Despite it being a disruption to my life at times, I won’t give up trying to evolve and manage it. I will cherish the good weeks and learn from the bad days, doing my best to do what I can when I am feeling my worst. It gives me peace saying to myself daily that your best is always good enough and your best will look different from one day to the next. It will always look different than someone else’s, and when you see that difference, you’ll find there’s a unique beauty to it.

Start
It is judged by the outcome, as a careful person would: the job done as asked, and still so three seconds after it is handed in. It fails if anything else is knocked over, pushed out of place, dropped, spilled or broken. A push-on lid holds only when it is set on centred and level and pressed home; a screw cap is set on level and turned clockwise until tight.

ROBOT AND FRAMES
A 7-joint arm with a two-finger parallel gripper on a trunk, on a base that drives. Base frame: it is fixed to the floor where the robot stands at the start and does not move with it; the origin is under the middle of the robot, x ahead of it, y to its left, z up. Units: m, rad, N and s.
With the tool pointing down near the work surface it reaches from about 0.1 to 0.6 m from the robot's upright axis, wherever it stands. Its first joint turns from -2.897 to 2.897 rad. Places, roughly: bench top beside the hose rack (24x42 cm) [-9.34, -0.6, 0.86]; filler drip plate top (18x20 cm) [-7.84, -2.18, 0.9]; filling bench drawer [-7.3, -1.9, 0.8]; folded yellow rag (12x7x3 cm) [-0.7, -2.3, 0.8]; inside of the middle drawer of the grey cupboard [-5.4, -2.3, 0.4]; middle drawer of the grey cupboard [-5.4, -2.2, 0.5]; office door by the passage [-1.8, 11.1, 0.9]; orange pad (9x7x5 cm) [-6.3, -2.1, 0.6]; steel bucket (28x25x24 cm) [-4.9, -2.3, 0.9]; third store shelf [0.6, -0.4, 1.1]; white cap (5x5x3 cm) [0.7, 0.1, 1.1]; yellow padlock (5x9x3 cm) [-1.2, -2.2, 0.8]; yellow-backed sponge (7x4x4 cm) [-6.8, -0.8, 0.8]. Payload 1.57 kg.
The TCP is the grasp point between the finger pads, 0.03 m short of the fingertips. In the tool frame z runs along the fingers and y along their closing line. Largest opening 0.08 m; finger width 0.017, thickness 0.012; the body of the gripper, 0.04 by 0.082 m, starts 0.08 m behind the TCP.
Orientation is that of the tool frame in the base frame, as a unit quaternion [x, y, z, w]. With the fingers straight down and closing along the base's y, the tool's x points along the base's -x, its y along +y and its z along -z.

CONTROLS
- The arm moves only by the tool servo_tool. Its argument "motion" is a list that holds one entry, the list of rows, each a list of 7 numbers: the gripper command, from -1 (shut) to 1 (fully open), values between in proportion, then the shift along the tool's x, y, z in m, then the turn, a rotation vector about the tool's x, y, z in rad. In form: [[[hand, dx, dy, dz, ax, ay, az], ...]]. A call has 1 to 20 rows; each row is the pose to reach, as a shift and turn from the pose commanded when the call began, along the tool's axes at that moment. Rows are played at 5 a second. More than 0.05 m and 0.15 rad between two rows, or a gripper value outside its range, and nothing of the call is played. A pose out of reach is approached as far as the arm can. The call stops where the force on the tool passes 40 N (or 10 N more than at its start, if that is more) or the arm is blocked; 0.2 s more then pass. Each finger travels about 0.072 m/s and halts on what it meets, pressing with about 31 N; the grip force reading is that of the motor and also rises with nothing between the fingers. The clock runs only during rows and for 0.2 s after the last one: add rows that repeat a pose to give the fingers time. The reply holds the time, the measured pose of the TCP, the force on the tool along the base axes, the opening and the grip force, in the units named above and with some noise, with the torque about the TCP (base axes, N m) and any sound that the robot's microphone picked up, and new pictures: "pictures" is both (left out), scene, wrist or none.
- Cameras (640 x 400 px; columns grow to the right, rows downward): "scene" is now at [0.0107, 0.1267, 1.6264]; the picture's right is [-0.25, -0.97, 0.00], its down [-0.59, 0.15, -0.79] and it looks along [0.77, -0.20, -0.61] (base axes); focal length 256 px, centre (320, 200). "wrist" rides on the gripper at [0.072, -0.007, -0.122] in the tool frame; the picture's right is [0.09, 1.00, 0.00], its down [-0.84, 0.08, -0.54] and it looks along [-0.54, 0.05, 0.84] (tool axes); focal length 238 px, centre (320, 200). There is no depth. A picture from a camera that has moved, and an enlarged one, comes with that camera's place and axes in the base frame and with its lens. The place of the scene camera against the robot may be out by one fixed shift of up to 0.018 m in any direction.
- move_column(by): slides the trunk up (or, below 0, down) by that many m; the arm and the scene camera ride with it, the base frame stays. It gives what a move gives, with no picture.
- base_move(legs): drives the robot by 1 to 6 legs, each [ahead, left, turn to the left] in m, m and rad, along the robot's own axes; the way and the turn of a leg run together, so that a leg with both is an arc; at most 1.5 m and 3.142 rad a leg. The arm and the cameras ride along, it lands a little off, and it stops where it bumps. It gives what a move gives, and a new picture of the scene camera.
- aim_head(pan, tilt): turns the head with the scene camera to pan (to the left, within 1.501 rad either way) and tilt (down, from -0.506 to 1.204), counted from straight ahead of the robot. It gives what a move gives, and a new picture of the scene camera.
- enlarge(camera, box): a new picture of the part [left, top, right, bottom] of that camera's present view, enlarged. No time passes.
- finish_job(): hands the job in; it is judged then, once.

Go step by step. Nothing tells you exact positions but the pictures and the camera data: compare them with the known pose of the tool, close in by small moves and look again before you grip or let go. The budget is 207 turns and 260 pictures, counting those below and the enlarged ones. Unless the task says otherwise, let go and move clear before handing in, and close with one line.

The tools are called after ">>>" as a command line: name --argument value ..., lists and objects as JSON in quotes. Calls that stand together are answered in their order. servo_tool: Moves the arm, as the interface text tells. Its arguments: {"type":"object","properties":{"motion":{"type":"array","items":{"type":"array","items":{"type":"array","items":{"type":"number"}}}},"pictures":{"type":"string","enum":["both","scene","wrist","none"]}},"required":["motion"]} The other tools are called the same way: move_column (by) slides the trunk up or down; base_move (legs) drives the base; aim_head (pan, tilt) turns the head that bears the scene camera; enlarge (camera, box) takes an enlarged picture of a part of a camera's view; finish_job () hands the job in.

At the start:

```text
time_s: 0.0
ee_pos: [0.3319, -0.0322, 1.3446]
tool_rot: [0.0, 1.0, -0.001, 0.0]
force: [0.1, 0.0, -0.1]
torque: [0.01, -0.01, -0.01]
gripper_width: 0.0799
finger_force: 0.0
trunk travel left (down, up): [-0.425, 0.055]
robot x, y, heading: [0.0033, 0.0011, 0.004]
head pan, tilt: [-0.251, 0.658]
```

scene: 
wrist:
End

My children are young. Too young to understand the depths of mental health and the grip it can have. There is a fear there I sit with at times, scared maybe I’ve passed this onto them and one day they might wake up with their own shadow, but today they are happy and full of life. Excited for the sun to make itself known in the morning and even more excited when both the sun and the moon are out together at the same time. In the grand scheme of things, those small moments are important reminders for mothers who struggle. Simple moments we need when we are afraid all they’ll remember are quick outbursts of anger or that it took Mommy a little bit longer to get out of bed that morning. Because what they’ll really remember from those rough days are the books you managed to read. The “I love you’s” you still managed to say and the hugs you still managed to give.